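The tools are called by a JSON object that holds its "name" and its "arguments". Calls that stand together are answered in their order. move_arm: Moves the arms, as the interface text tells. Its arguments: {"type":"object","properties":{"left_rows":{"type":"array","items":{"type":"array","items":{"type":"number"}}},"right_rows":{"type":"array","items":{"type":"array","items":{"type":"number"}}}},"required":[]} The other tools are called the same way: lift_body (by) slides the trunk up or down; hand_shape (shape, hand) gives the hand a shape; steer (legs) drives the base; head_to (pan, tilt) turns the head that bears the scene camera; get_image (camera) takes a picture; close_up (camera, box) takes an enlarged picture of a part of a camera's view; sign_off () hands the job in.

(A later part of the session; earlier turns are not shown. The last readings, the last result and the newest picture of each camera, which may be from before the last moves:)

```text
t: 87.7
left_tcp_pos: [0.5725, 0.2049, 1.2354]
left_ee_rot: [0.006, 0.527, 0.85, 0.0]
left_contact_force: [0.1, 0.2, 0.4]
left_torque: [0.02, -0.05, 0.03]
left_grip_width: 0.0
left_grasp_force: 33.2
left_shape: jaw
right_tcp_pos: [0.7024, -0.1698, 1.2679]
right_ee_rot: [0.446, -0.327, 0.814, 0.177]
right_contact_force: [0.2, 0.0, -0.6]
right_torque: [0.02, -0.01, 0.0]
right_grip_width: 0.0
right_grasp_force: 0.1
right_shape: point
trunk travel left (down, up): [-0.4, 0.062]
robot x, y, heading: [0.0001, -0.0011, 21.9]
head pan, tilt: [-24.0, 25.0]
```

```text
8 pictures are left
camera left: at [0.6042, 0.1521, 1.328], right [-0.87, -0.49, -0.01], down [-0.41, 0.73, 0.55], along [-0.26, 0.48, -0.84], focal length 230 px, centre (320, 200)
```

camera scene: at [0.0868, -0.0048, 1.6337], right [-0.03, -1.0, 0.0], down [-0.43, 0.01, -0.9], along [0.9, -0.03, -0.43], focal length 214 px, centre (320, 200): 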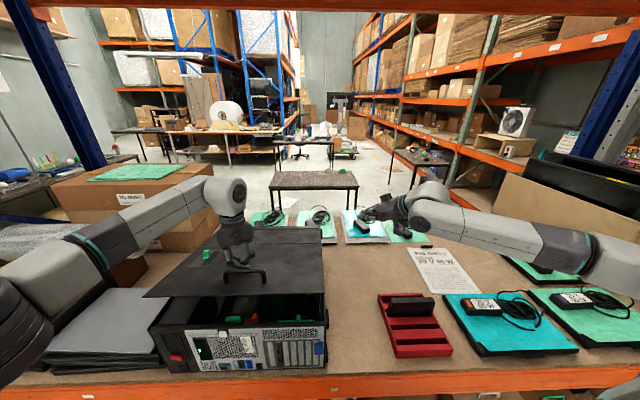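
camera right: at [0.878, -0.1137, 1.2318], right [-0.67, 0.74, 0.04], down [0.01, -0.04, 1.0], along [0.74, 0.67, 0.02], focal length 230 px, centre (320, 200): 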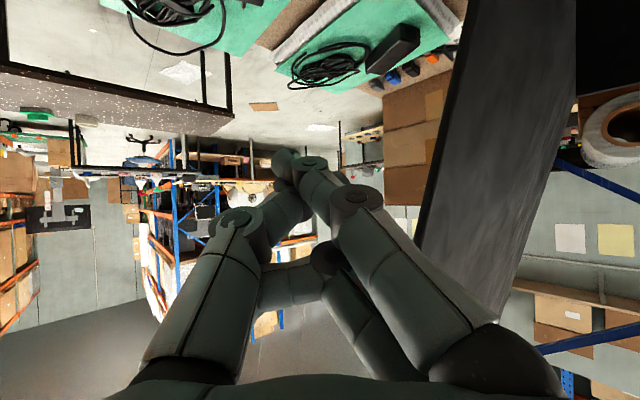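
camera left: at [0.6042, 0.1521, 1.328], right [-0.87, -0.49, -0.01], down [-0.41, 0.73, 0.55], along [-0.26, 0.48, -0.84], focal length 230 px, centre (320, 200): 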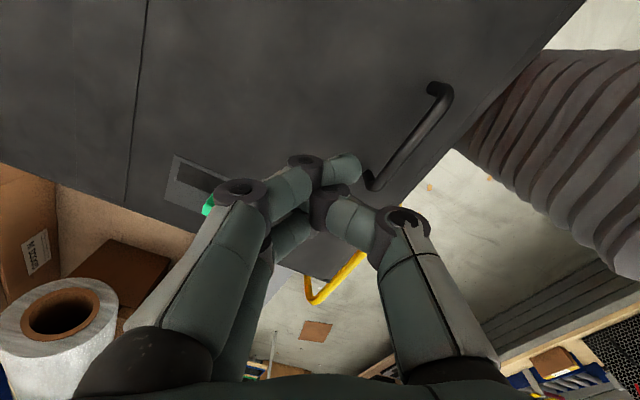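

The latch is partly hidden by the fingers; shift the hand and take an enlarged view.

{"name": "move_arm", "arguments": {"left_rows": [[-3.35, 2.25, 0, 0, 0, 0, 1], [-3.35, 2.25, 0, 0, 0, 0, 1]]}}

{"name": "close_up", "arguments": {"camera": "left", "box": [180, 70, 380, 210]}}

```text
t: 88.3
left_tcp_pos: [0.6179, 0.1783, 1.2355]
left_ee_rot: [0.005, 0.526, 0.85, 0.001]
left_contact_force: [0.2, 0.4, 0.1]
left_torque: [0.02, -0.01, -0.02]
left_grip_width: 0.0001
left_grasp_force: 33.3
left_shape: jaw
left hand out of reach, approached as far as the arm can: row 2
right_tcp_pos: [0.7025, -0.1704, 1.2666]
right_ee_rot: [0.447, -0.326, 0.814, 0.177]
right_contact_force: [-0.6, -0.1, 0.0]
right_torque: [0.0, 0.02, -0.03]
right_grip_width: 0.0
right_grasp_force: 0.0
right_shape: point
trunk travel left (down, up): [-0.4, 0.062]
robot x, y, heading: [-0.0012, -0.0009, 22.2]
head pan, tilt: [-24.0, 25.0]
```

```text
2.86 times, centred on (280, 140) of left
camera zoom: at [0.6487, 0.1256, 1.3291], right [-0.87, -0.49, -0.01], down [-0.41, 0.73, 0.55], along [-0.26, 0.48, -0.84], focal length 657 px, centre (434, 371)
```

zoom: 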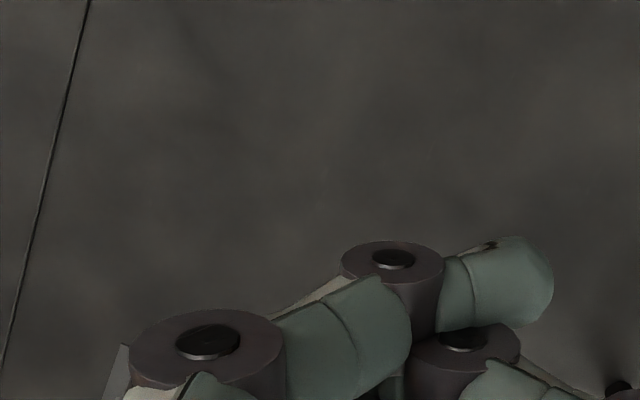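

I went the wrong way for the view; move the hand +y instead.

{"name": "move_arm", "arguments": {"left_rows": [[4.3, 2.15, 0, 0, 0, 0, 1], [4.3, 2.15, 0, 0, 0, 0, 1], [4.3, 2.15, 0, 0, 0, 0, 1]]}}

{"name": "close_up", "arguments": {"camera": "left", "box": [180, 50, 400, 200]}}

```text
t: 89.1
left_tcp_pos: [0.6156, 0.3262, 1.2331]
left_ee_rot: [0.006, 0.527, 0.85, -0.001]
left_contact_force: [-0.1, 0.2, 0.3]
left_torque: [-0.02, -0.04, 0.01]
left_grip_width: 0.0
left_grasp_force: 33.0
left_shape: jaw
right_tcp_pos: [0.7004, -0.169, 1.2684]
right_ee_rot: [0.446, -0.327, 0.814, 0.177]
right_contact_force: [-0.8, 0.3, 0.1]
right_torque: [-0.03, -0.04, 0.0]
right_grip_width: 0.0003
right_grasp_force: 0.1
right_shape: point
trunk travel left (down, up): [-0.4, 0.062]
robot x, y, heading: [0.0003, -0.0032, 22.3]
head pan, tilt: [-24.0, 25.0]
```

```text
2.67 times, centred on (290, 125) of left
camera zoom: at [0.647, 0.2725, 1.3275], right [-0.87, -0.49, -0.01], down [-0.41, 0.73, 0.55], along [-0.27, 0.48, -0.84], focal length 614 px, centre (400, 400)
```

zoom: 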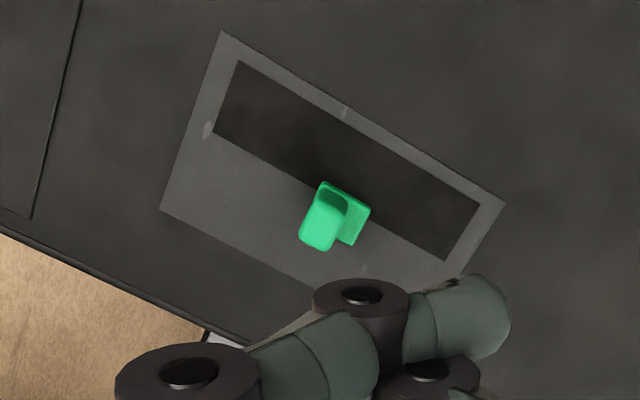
● ● ● ● ●
STATED PROBLEM ->
Give all the lines above again, character for character, without pictures.

TASK RESPONSE ->
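The tools are called by a JSON object that holds its "name" and its "arguments". Calls that stand together are answered in their order. move_arm: Moves the arms, as the interface text tells. Its arguments: {"type":"object","properties":{"left_rows":{"type":"array","items":{"type":"array","items":{"type":"number"}}},"right_rows":{"type":"array","items":{"type":"array","items":{"type":"number"}}}},"required":[]} The other tools are called the same way: lift_body (by) slides the trunk up or down; hand_shape (shape, hand) gives the hand a shape; steer (legs) drives the base; head_to (pan, tilt) turns the head that bears the scene camera; get_image (camera) takes a picture; close_up (camera, box) takes an enlarged picture of a part of a camera's view; sign_off () hands the job in.

(A later part of the session; earlier turns are not shown. The last readings, the last result and the newest picture of each camera, which may be from before the last moves:)

```text
t: 87.7
left_tcp_pos: [0.5725, 0.2049, 1.2354]
left_ee_rot: [0.006, 0.527, 0.85, 0.0]
left_contact_force: [0.1, 0.2, 0.4]
left_torque: [0.02, -0.05, 0.03]
left_grip_width: 0.0
left_grasp_force: 33.2
left_shape: jaw
right_tcp_pos: [0.7024, -0.1698, 1.2679]
right_ee_rot: [0.446, -0.327, 0.814, 0.177]
right_contact_force: [0.2, 0.0, -0.6]
right_torque: [0.02, -0.01, 0.0]
right_grip_width: 0.0
right_grasp_force: 0.1
right_shape: point
trunk travel left (down, up): [-0.4, 0.062]
robot x, y, heading: [0.0001, -0.0011, 21.9]
head pan, tilt: [-24.0, 25.0]
```

```text
8 pictures are left
camera left: at [0.6042, 0.1521, 1.328], right [-0.87, -0.49, -0.01], down [-0.41, 0.73, 0.55], along [-0.26, 0.48, -0.84], focal length 230 px, centre (320, 200)
```

camera scene: at [0.0868, -0.0048, 1.6337], right [-0.03, -1.0, 0.0], down [-0.43, 0.01, -0.9], along [0.9, -0.03, -0.43], focal length 214 px, centre (320, 200): 
camera right: at [0.878, -0.1137, 1.2318], right [-0.67, 0.74, 0.04], down [0.01, -0.04, 1.0], along [0.74, 0.67, 0.02], focal length 230 px, centre (320, 200): 
camera left: at [0.6042, 0.1521, 1.328], right [-0.87, -0.49, -0.01], down [-0.41, 0.73, 0.55], along [-0.26, 0.48, -0.84], focal length 230 px, centre (320, 200): 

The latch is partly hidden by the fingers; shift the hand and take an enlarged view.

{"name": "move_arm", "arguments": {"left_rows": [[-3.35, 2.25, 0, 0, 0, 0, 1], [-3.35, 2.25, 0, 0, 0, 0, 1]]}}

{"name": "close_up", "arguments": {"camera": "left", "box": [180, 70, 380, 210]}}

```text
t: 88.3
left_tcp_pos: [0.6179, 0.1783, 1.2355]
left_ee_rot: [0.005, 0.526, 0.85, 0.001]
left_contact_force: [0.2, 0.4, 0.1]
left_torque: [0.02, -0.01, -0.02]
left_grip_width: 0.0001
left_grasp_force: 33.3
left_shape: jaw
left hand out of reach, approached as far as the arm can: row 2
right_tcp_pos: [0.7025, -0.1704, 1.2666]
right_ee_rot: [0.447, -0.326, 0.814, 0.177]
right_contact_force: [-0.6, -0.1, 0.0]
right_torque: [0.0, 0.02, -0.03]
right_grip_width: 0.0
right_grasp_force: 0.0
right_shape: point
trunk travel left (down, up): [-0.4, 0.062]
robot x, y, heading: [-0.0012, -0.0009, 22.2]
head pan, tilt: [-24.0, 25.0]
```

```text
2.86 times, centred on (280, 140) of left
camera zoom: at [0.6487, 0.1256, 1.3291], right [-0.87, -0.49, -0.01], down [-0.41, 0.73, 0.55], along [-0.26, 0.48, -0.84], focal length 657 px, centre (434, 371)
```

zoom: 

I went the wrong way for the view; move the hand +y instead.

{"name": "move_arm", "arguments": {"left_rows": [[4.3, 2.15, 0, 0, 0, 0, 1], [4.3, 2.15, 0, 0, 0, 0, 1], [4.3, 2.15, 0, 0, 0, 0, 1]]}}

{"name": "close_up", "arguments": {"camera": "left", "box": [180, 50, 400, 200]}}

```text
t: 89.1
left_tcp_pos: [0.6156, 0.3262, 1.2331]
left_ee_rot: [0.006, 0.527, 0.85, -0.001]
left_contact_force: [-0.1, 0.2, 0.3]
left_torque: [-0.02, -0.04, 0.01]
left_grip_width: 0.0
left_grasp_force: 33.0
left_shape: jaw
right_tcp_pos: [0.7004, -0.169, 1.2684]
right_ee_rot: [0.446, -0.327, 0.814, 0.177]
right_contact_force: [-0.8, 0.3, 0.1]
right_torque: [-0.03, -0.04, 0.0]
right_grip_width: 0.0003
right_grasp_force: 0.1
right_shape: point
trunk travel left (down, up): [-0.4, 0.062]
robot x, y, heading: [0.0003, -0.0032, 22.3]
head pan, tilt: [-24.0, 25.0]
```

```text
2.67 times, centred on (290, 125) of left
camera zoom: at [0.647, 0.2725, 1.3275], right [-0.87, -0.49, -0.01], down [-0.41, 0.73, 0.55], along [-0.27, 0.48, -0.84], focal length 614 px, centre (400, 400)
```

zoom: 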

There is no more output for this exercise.